__What to do__:
Pick out every line holding the string "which" and copy it.
====== Given data
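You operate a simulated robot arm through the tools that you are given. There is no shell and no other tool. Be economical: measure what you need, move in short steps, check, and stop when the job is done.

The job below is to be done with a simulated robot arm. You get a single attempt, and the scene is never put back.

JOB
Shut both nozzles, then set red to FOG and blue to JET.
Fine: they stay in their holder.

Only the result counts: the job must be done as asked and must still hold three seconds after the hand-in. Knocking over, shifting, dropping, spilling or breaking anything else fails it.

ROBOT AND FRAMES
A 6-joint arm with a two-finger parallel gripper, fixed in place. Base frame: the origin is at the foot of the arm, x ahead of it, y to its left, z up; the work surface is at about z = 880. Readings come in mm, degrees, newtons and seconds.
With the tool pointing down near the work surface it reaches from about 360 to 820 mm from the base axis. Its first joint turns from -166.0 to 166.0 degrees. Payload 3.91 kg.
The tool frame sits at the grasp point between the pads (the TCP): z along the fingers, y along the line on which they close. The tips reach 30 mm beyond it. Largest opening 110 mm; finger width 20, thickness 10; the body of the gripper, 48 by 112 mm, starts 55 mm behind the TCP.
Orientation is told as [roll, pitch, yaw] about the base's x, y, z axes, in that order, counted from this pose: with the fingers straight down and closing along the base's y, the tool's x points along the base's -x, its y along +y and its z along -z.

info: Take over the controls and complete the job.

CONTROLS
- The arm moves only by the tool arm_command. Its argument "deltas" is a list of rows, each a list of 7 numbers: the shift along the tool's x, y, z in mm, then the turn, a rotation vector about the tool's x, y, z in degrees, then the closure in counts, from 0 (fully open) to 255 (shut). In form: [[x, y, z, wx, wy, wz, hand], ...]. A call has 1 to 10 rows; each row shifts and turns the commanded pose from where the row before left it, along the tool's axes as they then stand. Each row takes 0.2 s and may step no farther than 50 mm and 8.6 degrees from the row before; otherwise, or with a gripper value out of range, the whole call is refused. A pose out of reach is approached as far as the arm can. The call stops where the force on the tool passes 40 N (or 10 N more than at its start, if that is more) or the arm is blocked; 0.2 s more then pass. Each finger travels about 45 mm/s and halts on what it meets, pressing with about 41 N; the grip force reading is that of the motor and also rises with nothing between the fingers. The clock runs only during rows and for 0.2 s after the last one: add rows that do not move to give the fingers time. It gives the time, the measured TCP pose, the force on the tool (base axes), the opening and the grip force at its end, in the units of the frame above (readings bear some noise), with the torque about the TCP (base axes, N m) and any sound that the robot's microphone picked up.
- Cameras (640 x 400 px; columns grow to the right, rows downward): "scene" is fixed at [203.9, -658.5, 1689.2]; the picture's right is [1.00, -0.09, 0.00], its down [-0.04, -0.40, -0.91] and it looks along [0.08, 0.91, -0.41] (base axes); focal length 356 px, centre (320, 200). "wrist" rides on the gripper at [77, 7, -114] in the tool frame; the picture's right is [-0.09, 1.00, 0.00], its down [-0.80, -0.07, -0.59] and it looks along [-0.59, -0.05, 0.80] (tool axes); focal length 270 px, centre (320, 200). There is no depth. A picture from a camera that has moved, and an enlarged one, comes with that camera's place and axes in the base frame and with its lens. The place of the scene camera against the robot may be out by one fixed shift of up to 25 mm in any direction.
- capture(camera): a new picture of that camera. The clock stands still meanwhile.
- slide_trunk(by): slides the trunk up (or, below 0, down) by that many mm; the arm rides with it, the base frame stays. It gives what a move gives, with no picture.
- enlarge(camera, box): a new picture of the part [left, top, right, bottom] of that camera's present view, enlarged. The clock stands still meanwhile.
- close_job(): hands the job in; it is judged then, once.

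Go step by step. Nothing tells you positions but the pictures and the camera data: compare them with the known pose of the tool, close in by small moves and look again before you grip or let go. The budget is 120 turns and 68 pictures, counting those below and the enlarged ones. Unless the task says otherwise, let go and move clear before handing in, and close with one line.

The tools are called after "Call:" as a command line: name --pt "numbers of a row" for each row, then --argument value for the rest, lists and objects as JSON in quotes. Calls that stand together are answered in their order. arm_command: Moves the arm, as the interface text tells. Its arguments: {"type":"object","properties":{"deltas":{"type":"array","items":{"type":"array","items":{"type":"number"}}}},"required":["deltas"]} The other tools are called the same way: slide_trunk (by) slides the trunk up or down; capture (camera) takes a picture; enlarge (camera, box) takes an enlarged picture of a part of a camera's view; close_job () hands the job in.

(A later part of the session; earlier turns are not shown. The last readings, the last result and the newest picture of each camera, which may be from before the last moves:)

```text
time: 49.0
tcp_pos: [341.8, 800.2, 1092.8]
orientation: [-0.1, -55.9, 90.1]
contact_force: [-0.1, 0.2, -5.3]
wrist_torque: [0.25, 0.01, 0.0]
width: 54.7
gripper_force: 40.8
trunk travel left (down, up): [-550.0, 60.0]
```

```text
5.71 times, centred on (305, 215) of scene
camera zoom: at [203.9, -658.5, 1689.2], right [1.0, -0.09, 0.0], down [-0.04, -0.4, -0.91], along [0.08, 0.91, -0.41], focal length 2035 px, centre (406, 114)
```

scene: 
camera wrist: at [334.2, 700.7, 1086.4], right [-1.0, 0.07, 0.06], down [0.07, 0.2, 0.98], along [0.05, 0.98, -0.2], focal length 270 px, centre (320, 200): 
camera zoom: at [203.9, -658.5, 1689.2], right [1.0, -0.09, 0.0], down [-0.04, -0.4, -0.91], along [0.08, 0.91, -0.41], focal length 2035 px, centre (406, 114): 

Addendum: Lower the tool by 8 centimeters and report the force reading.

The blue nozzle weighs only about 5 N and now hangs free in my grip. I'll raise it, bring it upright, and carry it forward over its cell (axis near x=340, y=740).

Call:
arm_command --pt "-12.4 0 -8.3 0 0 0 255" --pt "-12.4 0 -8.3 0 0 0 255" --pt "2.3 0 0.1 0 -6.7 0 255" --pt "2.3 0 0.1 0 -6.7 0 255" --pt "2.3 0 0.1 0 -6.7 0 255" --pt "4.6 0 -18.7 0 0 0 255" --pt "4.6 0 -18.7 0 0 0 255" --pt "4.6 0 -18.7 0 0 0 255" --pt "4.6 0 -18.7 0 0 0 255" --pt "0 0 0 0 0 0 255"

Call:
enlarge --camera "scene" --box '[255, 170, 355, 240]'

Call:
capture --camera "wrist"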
============
__Finished exercise__:
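The tool frame sits at the grasp point between the pads (the TCP): z along the fingers, y along the line on which they close. The tips reach 30 mm beyond it. Largest opening 110 mm; finger width 20, thickness 10; the body of the gripper, 48 by 112 mm, starts 55 mm behind the TCP.
(A later part of the session; earlier turns are not shown. The last readings, the last result and the newest picture of each camera, which may be from before the last moves:)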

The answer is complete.